The rollout of the Pfizer and AstraZeneca vaccines across the UK has brought with it the hope that large scale vaccination against Covid-19 will allow life to resume to a new sense of normality.

As this happens, there are have been calls amongst certain industries for individuals to demonstrate their vaccination status before being granted access to services. This could be of importance in several sectors, including to airlines or large sports venues which rely on full stadiums to draw in money.

It has been reported that a trial will take place throughout January and February 2021 using a free app which can demonstrate whether one, two or no jabs have been received by an individual. However, consideration needs to be given as to whether vaccination details can be collected and processed in exchange for access to venues or services pursuant to the General Data Protection Regulations (GDPR).

Special category data

Special category data is a category of personal data which is particularly sensitive and therefore requires more protection than usual. It includes personal data which reveals or concerns details of an individual’s health, including data that allows someone’s health details to be inferred or guessed. Therefore, an individual’s vaccination details would be deemed to be special category data and subject to special protection.

What are the rules?

To process special category data, as well as complying with the usual principles and requirements of the GDPR, one of the specific conditions set out in Article 9 of the GDPR must be met.

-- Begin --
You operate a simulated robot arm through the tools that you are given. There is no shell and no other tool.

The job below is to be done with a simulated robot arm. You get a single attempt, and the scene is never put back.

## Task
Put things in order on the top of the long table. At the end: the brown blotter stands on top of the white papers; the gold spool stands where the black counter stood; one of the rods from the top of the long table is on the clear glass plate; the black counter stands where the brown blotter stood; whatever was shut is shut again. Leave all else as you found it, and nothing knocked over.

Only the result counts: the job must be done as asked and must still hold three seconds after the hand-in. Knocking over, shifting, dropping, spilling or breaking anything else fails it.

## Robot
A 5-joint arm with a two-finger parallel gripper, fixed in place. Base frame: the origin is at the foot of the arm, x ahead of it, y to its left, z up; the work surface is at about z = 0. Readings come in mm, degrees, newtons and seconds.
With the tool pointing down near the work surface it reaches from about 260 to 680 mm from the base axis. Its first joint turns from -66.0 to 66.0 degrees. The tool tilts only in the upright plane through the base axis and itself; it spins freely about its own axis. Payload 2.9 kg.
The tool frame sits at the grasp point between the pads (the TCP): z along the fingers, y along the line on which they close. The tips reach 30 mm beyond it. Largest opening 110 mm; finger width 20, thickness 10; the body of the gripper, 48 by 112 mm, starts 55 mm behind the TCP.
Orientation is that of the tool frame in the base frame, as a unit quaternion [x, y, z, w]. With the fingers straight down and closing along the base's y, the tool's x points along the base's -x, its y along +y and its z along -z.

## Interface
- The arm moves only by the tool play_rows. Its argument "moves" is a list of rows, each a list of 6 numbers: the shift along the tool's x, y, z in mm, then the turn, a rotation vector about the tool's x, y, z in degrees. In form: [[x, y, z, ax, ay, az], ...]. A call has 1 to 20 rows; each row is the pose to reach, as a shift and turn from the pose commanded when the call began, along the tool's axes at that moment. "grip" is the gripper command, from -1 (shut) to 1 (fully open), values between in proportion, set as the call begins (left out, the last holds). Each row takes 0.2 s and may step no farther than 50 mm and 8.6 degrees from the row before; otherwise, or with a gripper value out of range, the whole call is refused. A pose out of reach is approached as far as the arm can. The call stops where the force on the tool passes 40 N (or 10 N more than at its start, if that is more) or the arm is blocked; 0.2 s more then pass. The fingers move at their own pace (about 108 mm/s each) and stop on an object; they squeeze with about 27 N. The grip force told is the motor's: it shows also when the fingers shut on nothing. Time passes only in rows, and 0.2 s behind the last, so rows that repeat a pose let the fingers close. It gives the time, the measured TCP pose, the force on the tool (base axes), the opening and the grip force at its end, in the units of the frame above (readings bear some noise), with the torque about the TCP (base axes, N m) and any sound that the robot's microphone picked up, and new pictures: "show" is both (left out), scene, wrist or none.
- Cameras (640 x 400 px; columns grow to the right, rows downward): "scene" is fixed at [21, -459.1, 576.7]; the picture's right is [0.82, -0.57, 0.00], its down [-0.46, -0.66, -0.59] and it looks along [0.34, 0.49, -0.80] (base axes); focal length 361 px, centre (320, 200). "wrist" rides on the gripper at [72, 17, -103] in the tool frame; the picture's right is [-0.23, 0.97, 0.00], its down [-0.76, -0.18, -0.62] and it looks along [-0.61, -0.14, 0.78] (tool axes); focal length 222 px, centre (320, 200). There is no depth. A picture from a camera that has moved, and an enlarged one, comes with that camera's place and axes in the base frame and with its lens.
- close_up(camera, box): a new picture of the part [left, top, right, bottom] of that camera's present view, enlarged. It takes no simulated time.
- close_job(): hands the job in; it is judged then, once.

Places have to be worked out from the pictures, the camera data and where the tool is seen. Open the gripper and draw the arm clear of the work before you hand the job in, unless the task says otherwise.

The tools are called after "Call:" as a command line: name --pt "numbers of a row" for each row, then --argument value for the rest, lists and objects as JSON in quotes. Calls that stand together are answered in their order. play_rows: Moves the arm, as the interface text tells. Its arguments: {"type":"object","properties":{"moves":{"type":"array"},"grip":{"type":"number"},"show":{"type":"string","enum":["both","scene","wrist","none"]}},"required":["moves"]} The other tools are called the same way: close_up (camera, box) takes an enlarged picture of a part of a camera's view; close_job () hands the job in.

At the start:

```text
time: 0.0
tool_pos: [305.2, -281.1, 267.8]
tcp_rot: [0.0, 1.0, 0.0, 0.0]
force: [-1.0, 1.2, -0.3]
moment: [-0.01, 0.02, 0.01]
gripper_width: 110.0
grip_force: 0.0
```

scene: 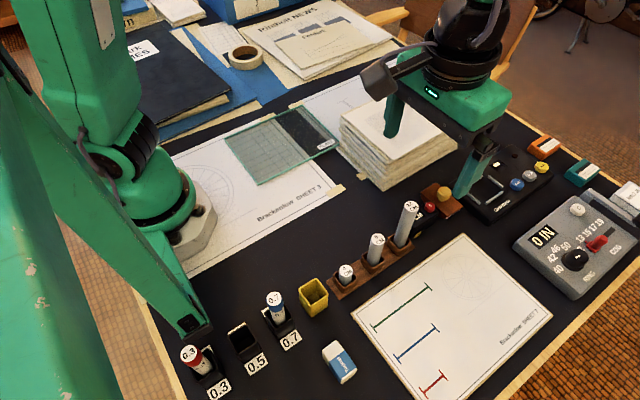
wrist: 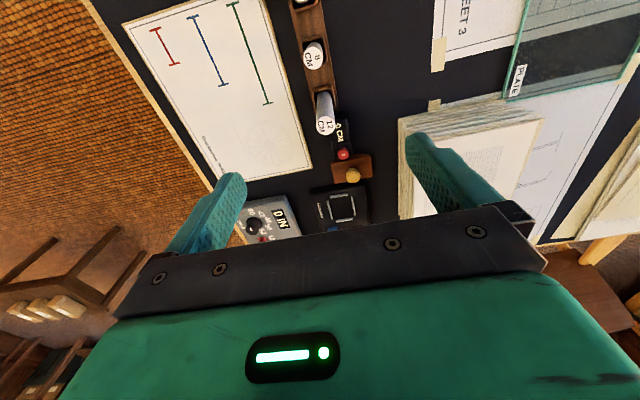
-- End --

The specific conditions include obtaining explicit consent from the data subject and reasons of substantial public interest.

If the basis of substantial public interest is relied upon, one of the 23 specific substantial public interest conditions set out in the Data Protection Act 2018 (DPA) must also be met. One of these is protection of the public. Therefore, it is likely that organisations seeking to implement a ‘vaccine passport’ will attempt to rely on either explicit consent or reasons of substantial public interest as the basis for processing special category data.

As health data is generally deemed to be high risk (even where an individual is happy to explicitly consent to having their health data collected, stored and processed) technologies used to collect the data need to have built in security effective enough to provide the highest level of security to the data. It is also likely that processors will be required to carry out an impact assessment before processing any health data.

Organisations collecting and processing special category data must keep records, including documenting the categories of data processed and the risks that such processing has on other obligations such as data minimisation, security, transparency, and rights related to automated decision-making.

Whilst there are clear advantages to a ‘vaccine passport’, before looking to impose an obligation on individuals to disclose their vaccination details, organisations and governments will need to balance the privacy rights of individuals against the wider protection of society. They must ensure that any steps taken do not infringe on an individual’s right to have their sensitive data dealt with appropriately and in accordance with data protection rules.